I don’t have a working thermometer in my house. I used to have one. In fact, I have the broken, battery-less shell of one to prove it and another broken one, as well. The last old oral mercury thermometer shattered a couple of years ago. Through neglect, we’ve become a house without temperature-taking device.

Well, not quite. I do have pretty good hands and lips, plus a few mama fever detection tricks. One trick, if the bottoms of your feet are burning, you’ve got a fever.

Ditching the thermometer wasn’t a conscious choice, it just kind of happened. At one point, I meant to replace the thermometer. But which one would I replace? The digital oral thermometer seemed to spout wildly different temps, because the kids, at that point, weren’t really old enough to reliably keep it far enough under the tongue. That battery operated in the ear expensive thermometer also spewed a variable range of temps, depending upon how good a job the adult did at inserting the thing into squirmy sick child’s ear. Under the arm is a fever fact-finding joke, and while there are less pleasant possible sites for thermometers, uh, forget that. After a while, I realized I wasn’t in the market for a replacement.

Writing this down, I feel a little exposed, because I appreciate that this is potentially considered irresponsible, a bad parent move.
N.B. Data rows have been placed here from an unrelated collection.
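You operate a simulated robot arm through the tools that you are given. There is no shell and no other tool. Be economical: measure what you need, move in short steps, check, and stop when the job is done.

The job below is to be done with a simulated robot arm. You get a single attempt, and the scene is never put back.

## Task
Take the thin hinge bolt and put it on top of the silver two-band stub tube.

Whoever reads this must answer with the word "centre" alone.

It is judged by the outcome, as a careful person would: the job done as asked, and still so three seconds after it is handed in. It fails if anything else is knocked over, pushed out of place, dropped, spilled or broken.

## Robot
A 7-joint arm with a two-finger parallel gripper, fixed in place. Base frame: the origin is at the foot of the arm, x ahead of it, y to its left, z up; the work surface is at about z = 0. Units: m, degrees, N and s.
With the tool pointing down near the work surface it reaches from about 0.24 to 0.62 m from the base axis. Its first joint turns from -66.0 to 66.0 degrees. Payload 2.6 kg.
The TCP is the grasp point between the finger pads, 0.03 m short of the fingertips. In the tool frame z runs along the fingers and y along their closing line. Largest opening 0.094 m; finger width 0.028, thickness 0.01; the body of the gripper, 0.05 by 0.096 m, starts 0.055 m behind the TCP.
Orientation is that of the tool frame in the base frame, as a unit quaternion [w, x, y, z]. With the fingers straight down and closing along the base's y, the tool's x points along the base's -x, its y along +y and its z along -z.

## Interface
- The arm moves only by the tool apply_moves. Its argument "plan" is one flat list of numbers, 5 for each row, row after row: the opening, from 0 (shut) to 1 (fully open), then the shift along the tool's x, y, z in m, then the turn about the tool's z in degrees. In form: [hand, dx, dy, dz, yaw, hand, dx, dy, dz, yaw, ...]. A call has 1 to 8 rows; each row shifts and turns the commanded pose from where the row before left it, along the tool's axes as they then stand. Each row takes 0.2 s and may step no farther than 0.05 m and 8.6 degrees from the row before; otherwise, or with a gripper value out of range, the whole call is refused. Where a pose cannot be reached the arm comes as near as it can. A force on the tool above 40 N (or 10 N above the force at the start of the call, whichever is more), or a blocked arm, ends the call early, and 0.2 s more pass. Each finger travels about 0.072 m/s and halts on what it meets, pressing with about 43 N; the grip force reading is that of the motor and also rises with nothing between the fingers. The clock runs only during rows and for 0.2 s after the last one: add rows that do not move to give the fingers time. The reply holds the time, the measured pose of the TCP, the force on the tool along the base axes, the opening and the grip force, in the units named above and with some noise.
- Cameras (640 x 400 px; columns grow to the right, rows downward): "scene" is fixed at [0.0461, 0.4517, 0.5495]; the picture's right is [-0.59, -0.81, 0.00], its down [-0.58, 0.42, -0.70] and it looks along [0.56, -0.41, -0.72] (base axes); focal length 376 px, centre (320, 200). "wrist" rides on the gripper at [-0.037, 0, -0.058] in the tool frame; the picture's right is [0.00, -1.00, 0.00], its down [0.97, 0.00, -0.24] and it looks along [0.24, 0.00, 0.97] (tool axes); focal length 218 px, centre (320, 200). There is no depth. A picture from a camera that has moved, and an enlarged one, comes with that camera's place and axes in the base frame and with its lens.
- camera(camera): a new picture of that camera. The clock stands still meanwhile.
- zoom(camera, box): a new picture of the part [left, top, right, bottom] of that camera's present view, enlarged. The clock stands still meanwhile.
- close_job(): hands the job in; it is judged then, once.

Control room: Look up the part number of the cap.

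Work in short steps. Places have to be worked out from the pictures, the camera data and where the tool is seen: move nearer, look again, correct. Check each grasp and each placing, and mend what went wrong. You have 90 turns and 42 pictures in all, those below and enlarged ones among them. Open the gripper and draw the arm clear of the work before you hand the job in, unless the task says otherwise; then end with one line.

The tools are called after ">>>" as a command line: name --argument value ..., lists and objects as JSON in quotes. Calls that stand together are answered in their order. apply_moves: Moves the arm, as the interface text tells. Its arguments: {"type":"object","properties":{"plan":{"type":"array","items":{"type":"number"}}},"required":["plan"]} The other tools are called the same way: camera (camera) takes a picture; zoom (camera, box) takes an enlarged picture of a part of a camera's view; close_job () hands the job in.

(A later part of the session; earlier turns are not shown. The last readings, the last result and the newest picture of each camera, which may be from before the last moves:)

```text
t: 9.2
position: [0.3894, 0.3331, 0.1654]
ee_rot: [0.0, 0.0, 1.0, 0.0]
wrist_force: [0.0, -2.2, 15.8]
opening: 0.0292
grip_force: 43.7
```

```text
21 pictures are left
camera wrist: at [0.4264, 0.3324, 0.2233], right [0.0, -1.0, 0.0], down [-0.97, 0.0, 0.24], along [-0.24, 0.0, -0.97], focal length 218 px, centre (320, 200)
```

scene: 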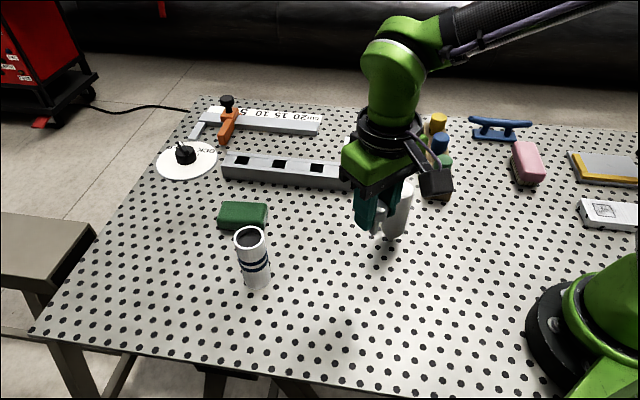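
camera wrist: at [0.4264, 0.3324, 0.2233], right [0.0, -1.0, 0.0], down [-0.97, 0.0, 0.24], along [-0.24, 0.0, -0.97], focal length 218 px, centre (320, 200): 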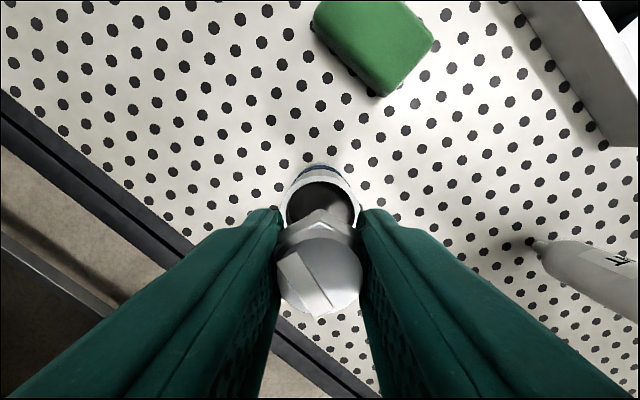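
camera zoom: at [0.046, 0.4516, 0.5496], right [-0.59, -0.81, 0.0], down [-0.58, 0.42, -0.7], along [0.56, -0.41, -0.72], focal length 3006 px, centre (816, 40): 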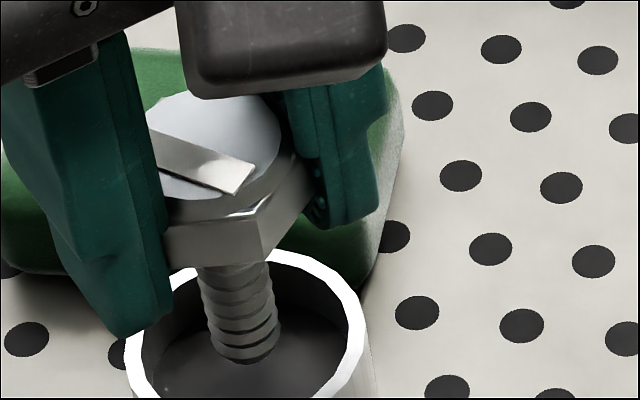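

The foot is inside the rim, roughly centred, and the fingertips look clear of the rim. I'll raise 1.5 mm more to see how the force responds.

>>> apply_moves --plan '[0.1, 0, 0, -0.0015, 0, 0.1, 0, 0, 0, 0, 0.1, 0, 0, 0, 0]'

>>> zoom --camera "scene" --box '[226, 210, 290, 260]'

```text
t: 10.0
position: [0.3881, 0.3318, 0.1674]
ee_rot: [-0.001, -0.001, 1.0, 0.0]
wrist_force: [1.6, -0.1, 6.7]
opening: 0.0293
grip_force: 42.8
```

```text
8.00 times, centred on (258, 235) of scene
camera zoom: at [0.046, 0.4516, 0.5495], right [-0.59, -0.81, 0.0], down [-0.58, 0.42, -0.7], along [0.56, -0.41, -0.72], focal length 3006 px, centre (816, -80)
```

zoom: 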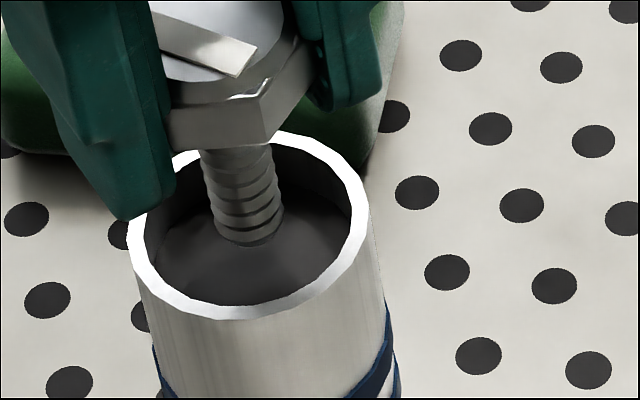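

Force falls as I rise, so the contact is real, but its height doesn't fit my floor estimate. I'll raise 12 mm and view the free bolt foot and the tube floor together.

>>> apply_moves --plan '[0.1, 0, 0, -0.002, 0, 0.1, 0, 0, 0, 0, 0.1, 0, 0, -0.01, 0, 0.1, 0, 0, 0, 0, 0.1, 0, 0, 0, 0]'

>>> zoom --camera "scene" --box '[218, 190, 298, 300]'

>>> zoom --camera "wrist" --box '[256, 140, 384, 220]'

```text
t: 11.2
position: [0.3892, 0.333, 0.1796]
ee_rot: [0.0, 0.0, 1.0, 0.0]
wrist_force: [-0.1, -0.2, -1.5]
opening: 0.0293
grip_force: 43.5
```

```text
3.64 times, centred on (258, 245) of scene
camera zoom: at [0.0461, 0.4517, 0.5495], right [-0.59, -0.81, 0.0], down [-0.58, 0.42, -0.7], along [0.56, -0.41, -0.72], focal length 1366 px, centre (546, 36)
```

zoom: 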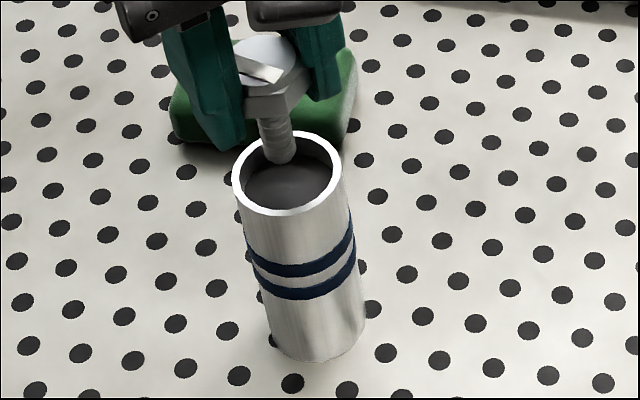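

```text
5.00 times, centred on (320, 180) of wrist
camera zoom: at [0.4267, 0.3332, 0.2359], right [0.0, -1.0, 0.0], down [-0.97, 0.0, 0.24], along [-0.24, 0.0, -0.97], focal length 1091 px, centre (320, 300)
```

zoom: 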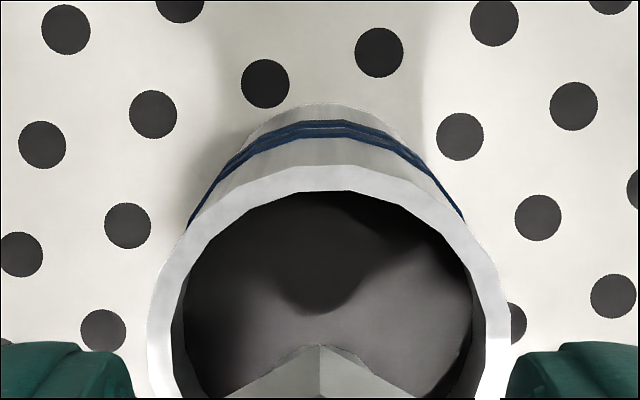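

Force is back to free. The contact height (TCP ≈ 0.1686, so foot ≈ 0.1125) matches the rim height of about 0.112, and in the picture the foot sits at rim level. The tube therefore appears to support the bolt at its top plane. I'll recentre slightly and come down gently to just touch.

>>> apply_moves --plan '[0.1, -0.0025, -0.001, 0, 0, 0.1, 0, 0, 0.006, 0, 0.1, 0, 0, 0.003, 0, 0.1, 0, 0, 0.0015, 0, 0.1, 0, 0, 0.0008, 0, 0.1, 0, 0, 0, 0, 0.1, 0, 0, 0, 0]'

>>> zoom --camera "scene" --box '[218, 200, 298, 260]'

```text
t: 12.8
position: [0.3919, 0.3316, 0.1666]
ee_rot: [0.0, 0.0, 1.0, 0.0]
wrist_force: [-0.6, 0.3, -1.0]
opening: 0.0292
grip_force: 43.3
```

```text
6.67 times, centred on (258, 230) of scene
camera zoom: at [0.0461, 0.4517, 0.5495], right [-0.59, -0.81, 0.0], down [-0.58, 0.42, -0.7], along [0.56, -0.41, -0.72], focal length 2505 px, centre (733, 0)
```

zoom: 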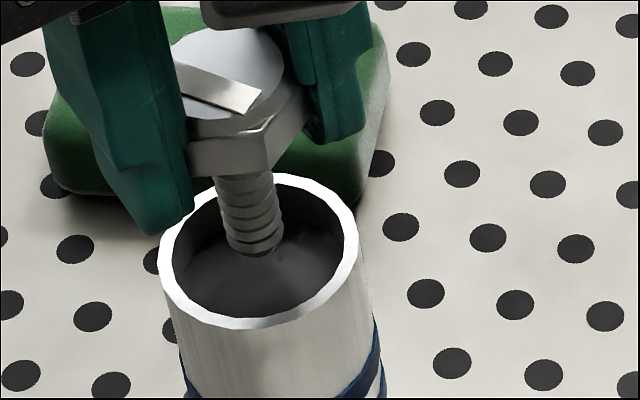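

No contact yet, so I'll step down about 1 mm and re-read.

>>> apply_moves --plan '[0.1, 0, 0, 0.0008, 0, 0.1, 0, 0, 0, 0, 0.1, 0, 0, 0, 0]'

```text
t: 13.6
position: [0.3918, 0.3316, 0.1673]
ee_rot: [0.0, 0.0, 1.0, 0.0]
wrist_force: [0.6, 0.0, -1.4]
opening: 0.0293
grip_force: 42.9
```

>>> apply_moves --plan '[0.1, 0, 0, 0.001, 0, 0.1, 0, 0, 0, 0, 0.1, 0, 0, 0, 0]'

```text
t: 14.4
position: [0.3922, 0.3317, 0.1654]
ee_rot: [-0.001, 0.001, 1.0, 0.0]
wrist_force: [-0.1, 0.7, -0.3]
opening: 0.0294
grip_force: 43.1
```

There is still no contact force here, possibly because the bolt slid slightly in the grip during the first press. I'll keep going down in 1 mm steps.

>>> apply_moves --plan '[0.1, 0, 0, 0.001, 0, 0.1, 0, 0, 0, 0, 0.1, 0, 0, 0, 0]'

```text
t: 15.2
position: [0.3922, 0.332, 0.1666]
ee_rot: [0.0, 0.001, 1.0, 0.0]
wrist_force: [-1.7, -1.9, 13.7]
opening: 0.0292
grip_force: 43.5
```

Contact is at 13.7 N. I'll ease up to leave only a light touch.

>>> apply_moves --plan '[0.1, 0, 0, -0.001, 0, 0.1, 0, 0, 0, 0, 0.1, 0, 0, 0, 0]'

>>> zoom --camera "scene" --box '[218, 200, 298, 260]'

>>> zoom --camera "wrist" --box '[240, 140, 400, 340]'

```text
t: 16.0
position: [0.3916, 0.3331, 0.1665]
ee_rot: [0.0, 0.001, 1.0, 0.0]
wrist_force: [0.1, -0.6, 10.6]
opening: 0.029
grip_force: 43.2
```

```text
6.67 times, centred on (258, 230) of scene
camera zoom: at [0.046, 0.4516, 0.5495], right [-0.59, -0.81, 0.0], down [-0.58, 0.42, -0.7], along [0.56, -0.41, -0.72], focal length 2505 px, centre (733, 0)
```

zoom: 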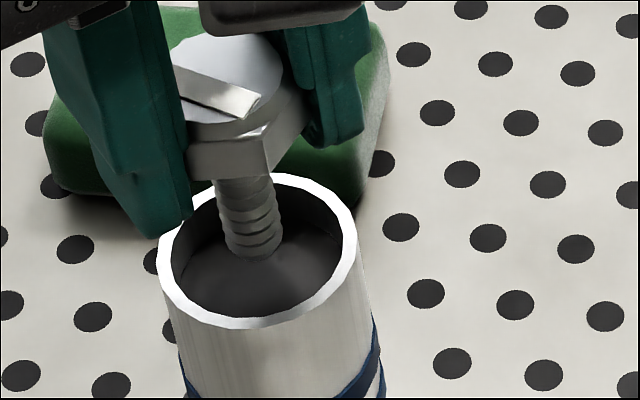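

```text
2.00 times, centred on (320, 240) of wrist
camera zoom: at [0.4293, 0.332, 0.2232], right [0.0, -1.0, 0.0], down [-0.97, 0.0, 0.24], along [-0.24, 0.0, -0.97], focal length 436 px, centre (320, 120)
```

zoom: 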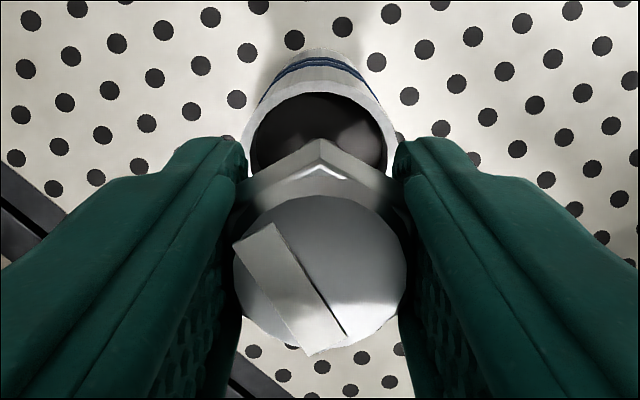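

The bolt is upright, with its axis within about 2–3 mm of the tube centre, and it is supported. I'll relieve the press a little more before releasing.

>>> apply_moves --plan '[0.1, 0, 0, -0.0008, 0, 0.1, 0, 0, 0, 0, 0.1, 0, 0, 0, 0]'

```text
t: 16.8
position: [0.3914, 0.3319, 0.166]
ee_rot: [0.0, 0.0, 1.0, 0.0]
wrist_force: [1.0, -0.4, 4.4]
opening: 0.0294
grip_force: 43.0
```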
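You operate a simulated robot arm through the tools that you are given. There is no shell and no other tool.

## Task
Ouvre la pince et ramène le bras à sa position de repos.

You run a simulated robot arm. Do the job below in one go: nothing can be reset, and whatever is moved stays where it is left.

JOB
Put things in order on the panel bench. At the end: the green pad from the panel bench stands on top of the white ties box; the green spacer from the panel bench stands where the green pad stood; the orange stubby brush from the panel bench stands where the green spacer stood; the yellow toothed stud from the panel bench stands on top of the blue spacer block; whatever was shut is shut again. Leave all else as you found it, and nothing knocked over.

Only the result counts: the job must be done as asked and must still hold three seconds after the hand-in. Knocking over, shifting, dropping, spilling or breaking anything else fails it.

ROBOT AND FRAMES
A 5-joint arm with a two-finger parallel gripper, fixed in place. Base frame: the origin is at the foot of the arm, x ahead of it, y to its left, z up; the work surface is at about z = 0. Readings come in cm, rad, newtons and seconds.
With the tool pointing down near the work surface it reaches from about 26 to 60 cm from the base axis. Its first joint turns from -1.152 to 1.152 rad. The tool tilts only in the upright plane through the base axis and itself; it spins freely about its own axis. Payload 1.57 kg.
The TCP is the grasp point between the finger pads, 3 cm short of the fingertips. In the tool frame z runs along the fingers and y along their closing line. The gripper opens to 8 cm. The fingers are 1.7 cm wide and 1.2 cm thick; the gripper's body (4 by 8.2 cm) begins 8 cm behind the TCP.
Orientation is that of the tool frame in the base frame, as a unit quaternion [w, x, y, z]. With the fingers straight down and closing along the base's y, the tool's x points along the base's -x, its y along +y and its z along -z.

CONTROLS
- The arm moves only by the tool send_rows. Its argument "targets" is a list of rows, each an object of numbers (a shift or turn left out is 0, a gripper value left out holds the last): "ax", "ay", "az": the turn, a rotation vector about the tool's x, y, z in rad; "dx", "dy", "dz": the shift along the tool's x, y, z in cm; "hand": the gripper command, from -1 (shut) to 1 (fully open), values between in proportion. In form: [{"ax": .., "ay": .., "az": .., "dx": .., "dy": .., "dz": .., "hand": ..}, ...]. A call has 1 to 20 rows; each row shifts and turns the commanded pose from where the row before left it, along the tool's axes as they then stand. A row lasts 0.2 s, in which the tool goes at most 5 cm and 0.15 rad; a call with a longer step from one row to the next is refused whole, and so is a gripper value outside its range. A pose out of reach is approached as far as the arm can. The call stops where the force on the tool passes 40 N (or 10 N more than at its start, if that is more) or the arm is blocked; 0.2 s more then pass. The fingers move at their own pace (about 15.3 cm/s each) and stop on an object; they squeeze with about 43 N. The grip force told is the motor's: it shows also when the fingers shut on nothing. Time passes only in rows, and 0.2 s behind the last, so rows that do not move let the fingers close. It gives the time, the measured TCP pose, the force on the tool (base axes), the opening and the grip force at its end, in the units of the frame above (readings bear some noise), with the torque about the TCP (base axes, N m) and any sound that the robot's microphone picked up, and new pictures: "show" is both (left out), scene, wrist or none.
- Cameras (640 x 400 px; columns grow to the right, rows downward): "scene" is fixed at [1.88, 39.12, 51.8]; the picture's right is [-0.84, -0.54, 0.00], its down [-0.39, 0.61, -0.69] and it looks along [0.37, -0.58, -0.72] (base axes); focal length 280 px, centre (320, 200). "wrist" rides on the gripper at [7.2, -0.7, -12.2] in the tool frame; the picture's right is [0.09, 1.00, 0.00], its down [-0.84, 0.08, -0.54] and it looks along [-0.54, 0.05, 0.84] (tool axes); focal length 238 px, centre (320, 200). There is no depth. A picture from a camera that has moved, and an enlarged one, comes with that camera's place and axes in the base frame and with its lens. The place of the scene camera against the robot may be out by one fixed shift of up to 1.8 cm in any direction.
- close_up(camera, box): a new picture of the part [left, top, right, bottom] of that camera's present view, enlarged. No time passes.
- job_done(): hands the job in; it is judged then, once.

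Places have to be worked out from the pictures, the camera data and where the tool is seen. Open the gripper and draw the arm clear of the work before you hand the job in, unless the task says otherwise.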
At the risk of sounding completely defensive, I will say I’m pretty comfortable without thermometer, because if a child feels alarmingly hot I will know from fingertips to pit of stomach, clutched throat, seized heart and every other tension spot in between that my child is very ill. I will do what responsible parents do in that situation: either call the doctor, or head straight to the ER. I’ve done both.

I got to thinking about the thermometer reading Jennifer Margulis’ wonderful blog, in which she’s described making some pretty outside the mainstream parenting choices, including giving birth at home to her fourth child without a doctor, midwife or doula and not taking her babies to well baby doctor visits. I commented to her post about the well baby visits that if I were to have a fifth child (I will not), I would pretty strongly consider skipping most of those early doctor visits, too. It is counterintuitive to take a healthy baby to a place where sick people go, only to learn what you already know: that your baby is healthy. My comment continued that while she’s very observant and makes careful choices about her family’s health, the same thing isn’t true for all parents; for parents whose children would benefit from another set of adult eyes, the pediatrician visits might represent a valuable opportunity. Beyond the obvious point that we’re different from one another and accordingly have different needs, I also got to thinking about how measuring our parenting next to the next person really has its drawbacks.

Since Ayelet Waldman’s essay about loving her husband more than her children, the oeuvre of bad parent has mushroomed. As Katie Allison Granju and others have pointed out, there’s a kind of hipness to confessing to one’s poor parenting behaviors. Even after the lush mommy stopped drinking, there seems to be ample room for true confession tales of amusing parental negligence (mine included).

But that’s really not what Margulis’ eschewing of the pediatrician’s well baby routine sent me. I’m thinking more about how lonely it is to be responsible for another person or people sometimes. We turn to writer-parents to find some much-needed company in the endeavor. The parenting world’s rather large corner of the blogosphere is characterized by so many voices that—if you read them not to try to be better than or feel worse than—can help chip away at the isolation, and celebrate the small moments and the sorrow of the endeavor of caring for small humans. And that’s why I offer the thermometer. Or lack thereof.